Tuesday, February 26, 2019

Upholding Economics — What’s wrong with MMT?

In this article I will attempt (but probably fail) to critique MMT in good faith, but I will be targeting MMT as it is generally presented to the public — that is where I’ve digested most MMT content: mainly through MMT bloggers and on twitter. If this is at odds with some more academically pure version of MMT that exists in the literature, I can only suggest that modern monetary theorists could then work on their messaging somewhat....
Exactly how is that "good faith"?

In addition, the critique is confused by the author's lack of understanding of institutional arrangements and operational realities. All of this has been raised before and explained. Nothing new to see here.

Warren Mosler commented on Twitter: "Doesn't look like you've read my book."

Medium
What’s wrong with MMT?
Upholding Economics

2 comments:

Brian Romanchuk said...

I tweeted about this. Given the extremely low bar set by other MMT critiques in the past weeks, this article seems to be the best that we can expect... On the downside, the issue is that he is covering stuff that was argued to death years ago. Maybe new and exciting for some people, but good Lord, another discussion of consolidation of the central bank?

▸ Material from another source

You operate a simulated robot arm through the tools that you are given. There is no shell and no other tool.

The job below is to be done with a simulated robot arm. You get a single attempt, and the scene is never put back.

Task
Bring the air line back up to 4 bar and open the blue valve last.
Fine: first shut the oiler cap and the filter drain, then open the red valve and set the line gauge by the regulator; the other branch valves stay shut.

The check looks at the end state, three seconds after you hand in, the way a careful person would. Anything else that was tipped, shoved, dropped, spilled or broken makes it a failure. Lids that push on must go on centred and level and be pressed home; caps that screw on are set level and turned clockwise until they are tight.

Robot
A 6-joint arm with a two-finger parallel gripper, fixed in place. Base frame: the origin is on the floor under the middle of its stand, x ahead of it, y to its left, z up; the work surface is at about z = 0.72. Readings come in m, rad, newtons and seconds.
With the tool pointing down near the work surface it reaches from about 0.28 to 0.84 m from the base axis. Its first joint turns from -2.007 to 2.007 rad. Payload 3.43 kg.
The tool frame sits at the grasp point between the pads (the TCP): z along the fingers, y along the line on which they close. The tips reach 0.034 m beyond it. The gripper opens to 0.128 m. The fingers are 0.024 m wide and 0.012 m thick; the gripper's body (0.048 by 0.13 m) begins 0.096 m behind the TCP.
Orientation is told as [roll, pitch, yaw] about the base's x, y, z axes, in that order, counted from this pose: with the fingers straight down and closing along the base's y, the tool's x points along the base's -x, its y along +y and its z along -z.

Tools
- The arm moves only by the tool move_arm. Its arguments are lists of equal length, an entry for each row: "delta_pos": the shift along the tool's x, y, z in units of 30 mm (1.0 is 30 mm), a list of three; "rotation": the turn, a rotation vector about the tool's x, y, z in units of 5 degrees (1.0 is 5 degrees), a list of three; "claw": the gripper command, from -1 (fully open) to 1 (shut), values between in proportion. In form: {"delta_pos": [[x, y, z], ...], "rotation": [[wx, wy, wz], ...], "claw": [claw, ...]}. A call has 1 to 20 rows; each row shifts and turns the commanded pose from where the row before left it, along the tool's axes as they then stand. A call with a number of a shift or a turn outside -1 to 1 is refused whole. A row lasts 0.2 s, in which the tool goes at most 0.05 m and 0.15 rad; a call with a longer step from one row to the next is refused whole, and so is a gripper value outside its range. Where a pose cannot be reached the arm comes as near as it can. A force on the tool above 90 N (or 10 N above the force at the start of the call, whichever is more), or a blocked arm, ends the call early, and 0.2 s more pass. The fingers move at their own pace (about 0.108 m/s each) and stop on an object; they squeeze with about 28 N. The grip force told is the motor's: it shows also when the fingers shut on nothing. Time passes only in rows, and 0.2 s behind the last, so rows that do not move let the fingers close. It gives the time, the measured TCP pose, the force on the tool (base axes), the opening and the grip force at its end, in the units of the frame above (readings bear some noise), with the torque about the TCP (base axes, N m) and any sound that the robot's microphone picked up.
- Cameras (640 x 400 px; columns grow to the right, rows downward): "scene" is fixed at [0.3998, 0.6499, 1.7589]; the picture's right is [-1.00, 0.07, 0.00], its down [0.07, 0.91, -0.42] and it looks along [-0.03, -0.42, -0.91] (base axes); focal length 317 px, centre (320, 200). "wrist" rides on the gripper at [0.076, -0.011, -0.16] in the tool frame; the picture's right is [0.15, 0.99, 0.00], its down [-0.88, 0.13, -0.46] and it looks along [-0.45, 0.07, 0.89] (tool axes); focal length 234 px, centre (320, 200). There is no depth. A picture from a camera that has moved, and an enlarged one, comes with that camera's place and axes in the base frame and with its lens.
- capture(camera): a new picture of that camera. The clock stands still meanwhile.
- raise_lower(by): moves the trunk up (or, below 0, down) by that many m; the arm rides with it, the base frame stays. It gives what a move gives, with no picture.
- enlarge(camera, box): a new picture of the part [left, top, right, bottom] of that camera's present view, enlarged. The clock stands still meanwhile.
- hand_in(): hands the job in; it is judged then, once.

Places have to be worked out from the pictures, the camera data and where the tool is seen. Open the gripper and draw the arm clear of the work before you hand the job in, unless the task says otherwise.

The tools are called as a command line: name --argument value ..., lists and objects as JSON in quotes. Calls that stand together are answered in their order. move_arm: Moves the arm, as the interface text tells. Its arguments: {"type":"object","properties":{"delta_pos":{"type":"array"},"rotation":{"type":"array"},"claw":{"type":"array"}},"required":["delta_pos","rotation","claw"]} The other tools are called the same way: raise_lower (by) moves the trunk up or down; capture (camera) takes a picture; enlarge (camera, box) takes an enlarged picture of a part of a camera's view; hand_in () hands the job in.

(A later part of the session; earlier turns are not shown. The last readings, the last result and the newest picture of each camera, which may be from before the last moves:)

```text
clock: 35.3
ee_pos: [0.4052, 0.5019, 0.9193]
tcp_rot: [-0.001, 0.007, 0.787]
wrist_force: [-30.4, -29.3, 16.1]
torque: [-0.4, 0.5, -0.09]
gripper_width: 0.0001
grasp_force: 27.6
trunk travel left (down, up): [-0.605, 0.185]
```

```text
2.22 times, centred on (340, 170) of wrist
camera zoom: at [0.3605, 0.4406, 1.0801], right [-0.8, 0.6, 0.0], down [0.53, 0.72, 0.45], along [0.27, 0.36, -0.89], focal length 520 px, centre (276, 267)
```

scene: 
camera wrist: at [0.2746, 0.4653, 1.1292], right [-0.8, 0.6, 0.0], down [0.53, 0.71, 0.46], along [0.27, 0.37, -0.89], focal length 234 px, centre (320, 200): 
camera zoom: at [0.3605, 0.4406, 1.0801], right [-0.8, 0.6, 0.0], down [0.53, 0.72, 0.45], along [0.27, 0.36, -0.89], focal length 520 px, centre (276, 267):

Dragging in what bloggers (like me!) say has some merits. How big a gap is there between “academic MMT” and “internet MMT”? (The possible existence of such a gap is why the Wray/Mitchell text should have come out a long time ago...) The Austrians have a similar divergence, with the difference there are almost no prominent Austrians left in academia. However, it’s ridiculous that anyone with a university education would focus on what people are tweeting, and not an academic literature. What exactly has happened to the university system?

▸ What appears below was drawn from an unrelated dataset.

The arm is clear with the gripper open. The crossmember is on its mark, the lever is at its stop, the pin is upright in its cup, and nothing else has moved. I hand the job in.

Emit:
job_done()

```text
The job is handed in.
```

The problem with the article is that it is a grab-bag of issues. It’s pretty hard to respond to, since there’s no single thesis.

Senexx said...

With a little bit of study of the literature and time to internalise it I think he will come around. This is a pretty moderate/neutral article in the scheme of things.

When I first read it I thought if he/she understood Institutional arrangements, as you say, he/she would come around.